At first I figured it was a negotiation tactic; that Clay was functioning as both good and bad cop. But soon it became clear that the guy was unhinged; ranging, in a single breath, from honeyed corp-speak to fiery eruptions to haughty spite. I began to handle him like nitroglycerin. But on those occasions when circumstance compelled me to gingerly, politely take well-reasoned issue on some point or other, he'd launch into full-on harangues, his fury seldom organizing into coherence. It was spectacular.

He raged at me, he raged at my lawyer, and he raged at his coworkers (I sat in his office as he growled into the phone to a flunky about how she really wouldn't want to see him get angry). When he wasn't raging, he was pontificating about food and food communities - topics he knew nothing about. And I was expected to enthusiastically concur with his dull-witted ideas.

In spite of the tantrums, Clay considered himself the epitome of professional decorum - and as a sensitive, caring good guy, to boot. So as I began to treat him much more carefully, he sensed the distance and would "reach out to me". Clay, alas, needed me to be his friend. He was excited about working this deal with the famous Alpha Hound! And, given that he was the force behind CNET's interest in our acquisition ("I'm buyin' you" was how he characterized it), he was definitely not someone to splash cold water on. And so I found myself in the torturous position of needing to keep my good buddy Clay feeling like a Chowhound family insider while submitting myself to abuse from Clay the deranged thug....all while praying that Clay the petulant nightmare girlfriend wouldn't fly off the handle and break off our engagement.

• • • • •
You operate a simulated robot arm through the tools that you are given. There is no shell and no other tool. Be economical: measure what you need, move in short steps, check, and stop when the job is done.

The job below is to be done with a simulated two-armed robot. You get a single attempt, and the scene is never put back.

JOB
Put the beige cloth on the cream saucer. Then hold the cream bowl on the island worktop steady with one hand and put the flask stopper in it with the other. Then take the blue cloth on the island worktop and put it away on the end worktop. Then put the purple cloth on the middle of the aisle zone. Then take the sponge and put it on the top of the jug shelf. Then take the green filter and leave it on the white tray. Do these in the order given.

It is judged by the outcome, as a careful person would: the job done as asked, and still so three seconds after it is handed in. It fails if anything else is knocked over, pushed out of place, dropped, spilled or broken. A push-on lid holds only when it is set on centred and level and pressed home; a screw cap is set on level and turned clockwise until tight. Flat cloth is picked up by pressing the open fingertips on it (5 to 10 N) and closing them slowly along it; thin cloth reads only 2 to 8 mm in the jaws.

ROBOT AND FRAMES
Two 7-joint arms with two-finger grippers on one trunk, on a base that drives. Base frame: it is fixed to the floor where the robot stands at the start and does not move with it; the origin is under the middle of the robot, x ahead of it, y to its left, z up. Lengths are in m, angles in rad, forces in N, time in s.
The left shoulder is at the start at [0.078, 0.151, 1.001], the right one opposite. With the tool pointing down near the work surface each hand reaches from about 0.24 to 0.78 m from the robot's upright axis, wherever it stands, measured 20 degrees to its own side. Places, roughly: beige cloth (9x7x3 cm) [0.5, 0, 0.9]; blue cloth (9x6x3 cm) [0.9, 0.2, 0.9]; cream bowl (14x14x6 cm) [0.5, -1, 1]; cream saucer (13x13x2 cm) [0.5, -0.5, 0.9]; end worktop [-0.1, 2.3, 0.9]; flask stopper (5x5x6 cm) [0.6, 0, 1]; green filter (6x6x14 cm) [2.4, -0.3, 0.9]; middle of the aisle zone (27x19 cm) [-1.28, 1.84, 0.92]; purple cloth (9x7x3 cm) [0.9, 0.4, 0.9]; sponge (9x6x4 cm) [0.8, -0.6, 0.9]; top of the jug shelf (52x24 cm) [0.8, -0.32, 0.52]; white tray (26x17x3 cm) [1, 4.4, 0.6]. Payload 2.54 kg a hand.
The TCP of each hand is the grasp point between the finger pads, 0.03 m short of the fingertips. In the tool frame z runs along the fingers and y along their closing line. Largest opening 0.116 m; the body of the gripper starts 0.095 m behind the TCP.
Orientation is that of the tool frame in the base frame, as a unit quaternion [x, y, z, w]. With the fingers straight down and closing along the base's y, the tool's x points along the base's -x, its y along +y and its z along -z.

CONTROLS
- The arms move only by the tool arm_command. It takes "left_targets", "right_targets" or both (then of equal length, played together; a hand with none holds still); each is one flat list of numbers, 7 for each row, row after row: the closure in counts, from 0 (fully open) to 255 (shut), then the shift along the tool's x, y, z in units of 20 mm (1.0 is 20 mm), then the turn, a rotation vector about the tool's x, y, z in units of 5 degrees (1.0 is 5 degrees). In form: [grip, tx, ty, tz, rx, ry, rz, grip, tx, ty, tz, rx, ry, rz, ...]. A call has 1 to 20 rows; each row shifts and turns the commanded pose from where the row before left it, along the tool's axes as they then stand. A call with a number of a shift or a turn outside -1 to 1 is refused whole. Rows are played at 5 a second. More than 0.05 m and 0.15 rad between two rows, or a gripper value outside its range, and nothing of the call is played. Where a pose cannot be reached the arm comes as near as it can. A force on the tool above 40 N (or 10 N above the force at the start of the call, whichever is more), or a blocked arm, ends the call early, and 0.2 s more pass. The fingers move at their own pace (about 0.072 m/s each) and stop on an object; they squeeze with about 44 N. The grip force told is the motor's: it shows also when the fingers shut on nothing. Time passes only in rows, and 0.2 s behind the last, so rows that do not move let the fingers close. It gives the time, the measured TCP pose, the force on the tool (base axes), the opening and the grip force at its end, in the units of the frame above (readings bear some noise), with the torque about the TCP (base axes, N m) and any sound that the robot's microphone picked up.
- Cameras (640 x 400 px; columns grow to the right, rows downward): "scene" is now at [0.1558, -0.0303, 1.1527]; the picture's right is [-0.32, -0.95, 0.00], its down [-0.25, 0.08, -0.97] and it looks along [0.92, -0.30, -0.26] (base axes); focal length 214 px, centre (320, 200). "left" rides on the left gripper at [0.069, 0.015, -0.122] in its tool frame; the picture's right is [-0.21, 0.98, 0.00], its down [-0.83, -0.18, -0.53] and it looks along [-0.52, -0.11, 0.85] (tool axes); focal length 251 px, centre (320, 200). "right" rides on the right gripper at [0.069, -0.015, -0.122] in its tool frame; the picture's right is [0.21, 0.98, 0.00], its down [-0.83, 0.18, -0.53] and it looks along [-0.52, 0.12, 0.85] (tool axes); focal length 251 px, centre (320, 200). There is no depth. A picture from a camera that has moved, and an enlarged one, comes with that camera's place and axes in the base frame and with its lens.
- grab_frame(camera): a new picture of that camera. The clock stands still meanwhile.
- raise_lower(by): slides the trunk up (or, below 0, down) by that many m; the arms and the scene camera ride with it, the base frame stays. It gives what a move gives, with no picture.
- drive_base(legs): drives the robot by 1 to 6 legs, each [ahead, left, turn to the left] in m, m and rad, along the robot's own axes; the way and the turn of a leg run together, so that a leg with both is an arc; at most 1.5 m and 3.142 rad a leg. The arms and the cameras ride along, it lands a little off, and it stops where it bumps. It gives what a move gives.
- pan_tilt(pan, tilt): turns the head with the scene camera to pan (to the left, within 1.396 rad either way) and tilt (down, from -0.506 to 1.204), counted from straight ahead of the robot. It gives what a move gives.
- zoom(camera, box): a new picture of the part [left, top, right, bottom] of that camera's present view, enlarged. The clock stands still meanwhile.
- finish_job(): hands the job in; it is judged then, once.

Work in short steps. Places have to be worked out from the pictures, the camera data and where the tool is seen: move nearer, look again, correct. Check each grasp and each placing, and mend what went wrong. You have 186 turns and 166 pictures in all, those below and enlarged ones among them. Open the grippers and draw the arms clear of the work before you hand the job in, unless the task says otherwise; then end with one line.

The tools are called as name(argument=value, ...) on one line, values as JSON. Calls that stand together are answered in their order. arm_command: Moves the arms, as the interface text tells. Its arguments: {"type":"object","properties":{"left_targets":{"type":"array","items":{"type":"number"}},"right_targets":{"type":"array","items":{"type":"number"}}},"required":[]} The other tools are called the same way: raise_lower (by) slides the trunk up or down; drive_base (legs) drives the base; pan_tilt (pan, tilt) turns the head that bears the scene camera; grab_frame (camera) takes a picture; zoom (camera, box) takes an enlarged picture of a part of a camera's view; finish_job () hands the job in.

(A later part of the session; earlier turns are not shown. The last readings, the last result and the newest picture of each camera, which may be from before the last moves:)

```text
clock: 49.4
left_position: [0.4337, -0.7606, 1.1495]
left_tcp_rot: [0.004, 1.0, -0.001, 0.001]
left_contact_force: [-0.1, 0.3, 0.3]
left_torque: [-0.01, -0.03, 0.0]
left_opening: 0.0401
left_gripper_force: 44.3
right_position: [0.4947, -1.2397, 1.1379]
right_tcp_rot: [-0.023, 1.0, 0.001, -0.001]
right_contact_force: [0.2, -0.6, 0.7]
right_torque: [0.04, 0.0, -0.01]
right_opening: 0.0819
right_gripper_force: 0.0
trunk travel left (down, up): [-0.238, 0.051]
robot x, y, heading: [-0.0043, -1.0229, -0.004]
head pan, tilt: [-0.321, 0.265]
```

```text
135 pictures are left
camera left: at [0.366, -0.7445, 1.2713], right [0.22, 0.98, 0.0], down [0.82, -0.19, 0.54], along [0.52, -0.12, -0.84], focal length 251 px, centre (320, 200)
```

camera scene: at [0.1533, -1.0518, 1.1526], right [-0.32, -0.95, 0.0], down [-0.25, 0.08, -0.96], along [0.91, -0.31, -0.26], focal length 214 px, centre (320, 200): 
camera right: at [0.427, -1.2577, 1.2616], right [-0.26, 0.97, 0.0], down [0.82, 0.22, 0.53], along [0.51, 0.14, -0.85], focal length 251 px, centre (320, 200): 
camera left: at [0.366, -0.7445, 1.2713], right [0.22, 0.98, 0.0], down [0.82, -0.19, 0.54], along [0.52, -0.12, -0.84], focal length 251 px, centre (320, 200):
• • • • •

Fear and exhaustion can lend a certain clarity, and I remained firmly locked onto the goal: to get through this period, close the deal, and wave bye-bye to Clay, who'd move on to finding some fresh meat to torment and acquire. I would then take a two week vacation and return to collaborate with the reasonable, smart folks who actually ran things at CNET. I simply needed to persevere for a few weeks until December 15 without setting him off. Unfortunately, just about anything could set Clay off.